42886: Hughes big 'Moguls' were odd-looking engines, with their high, angled cylinders (which may be the source of their nickname 'Crabs'), but they did the job, on passenger or freight. This one was on an Up Stour Valley passenger
There's a note about the passing 'Emerald Isle Express', but it appears that the engine name has been mis-read. I think the locomotive was probably 'Patriot' class 45541, 'Duke of Sutherland'.
My diagram above only shows one signal - an elderly L&NWR lower quadrant wooden-post survivor I particularly admired which controlled trains leaving the Up side bays at the South end of the station. Each road has a full-size arm (reading to the Up Main) and two miniature arms (reading to the two up goods loops). There's a bit of a mystery because photographs exist (see 'Books' below) showing distant arms below the full-size arm so maybe my original sketch is in error.
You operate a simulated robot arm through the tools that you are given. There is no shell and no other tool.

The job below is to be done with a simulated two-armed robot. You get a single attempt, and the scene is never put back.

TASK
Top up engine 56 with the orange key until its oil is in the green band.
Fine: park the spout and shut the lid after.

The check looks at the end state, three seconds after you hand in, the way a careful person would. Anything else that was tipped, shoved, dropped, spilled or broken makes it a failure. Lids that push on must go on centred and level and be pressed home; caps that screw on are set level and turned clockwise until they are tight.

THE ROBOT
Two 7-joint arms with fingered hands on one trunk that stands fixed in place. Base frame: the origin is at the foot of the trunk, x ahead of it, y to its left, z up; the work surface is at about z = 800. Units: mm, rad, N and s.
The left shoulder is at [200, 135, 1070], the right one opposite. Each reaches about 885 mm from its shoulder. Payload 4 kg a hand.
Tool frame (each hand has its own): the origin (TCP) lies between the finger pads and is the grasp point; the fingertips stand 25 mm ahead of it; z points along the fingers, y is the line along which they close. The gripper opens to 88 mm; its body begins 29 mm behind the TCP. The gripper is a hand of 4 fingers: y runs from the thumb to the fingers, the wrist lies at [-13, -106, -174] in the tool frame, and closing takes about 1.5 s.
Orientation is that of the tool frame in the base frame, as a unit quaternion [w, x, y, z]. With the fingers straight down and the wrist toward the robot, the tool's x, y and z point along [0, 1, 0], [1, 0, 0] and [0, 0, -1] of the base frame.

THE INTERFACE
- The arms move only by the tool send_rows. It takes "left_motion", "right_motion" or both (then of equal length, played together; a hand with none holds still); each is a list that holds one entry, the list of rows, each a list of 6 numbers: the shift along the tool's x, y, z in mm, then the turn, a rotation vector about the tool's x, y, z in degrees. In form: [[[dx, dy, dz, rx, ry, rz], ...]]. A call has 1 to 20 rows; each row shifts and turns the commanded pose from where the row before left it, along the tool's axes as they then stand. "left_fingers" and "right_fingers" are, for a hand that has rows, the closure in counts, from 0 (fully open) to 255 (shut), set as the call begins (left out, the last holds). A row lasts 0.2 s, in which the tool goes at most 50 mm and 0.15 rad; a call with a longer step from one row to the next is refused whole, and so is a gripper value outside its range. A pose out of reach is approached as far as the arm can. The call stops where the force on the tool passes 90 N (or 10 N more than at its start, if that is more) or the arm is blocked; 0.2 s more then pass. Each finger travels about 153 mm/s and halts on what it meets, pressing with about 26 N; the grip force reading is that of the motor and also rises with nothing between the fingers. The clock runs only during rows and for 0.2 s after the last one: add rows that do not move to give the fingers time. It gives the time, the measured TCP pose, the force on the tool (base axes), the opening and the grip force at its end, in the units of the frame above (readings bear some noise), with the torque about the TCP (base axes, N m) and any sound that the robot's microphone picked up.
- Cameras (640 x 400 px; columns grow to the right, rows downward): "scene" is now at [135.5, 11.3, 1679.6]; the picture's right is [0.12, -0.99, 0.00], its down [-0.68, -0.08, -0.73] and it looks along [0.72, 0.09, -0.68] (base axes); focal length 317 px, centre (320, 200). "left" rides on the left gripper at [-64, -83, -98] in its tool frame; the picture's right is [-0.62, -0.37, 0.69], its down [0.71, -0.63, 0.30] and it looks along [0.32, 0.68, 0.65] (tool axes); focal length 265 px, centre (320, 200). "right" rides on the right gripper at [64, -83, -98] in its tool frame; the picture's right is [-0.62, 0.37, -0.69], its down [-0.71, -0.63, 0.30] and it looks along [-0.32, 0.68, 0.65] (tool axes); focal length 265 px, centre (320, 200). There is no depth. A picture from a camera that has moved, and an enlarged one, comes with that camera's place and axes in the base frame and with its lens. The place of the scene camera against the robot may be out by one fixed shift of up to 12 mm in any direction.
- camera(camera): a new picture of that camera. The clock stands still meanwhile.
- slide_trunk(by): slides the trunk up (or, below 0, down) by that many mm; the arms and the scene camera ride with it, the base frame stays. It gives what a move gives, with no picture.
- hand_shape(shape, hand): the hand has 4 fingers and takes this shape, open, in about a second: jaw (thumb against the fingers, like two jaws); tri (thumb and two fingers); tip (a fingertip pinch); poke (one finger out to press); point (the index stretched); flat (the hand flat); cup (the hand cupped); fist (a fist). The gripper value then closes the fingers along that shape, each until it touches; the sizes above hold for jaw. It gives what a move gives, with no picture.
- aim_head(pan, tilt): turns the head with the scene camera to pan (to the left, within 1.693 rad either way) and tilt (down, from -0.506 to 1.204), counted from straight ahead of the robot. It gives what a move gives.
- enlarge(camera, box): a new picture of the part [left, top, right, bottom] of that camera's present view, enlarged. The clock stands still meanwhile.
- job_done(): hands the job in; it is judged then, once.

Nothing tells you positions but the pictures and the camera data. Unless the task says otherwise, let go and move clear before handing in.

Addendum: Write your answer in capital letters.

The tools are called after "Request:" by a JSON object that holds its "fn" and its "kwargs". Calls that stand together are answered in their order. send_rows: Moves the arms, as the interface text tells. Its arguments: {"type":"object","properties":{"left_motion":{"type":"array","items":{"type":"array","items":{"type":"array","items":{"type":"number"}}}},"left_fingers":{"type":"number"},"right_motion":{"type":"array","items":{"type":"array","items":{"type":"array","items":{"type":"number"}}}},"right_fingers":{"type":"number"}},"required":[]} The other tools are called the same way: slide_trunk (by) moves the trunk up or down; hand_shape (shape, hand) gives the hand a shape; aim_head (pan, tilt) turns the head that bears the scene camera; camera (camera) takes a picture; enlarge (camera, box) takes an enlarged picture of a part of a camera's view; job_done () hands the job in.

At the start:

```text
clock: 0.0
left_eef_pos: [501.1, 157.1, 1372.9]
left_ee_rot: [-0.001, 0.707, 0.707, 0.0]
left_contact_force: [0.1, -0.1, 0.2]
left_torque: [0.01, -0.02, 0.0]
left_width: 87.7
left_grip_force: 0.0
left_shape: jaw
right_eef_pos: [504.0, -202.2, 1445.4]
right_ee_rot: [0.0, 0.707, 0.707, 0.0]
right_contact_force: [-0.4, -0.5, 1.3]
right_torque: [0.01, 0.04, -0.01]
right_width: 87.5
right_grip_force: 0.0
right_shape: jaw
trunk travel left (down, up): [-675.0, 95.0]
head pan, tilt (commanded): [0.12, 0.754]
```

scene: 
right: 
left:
Much later, I discovered an earlier official plan (shown above) which shows Stafford No. 5 box as the original L. & N. W. R. structure on the Up side.
By 1962, electrification was in progress and there's a post about this period in 'Sunday Stroll to Stafford'.
For more detailed layouts of Stafford in this period, refer to the excellent series of publications from the Signalling Record Society 'British Railways Layout Plans of the 1950's'. Stafford is included in 'Volume 1: ex-LNWR main line, Euston to Crewe' (ISBN: 1 873228 00 7).
For details of the layout of Stafford in 2005, refer to 'Railway Track Diagrams Book 4: Midlands & North West', Second Edition, published by Trackmaps (ISBN: 0-9549866-0-1). The First Edition of this book was published by Quail in 1988.
The thoroughly useful book 'A Pictorial Record of L.N.W.R. Signalling', Oxford Publishing (SBN: 86093 147 1) includes, as Plate 7.15, a picture of the elderly signal mentioned above.
'Scenes from the Past: 22 - Railways in and around Stafford', Foxline (ISBN: 1 870119 27 4) is a splendid record of Stafford over the years.
'Steam around Stafford', Sutton Publishing (ISBN: 0-7509-2368-7) is another excellent record of railways in the area, including (page 103) a picture of the elderly signal mentioned above.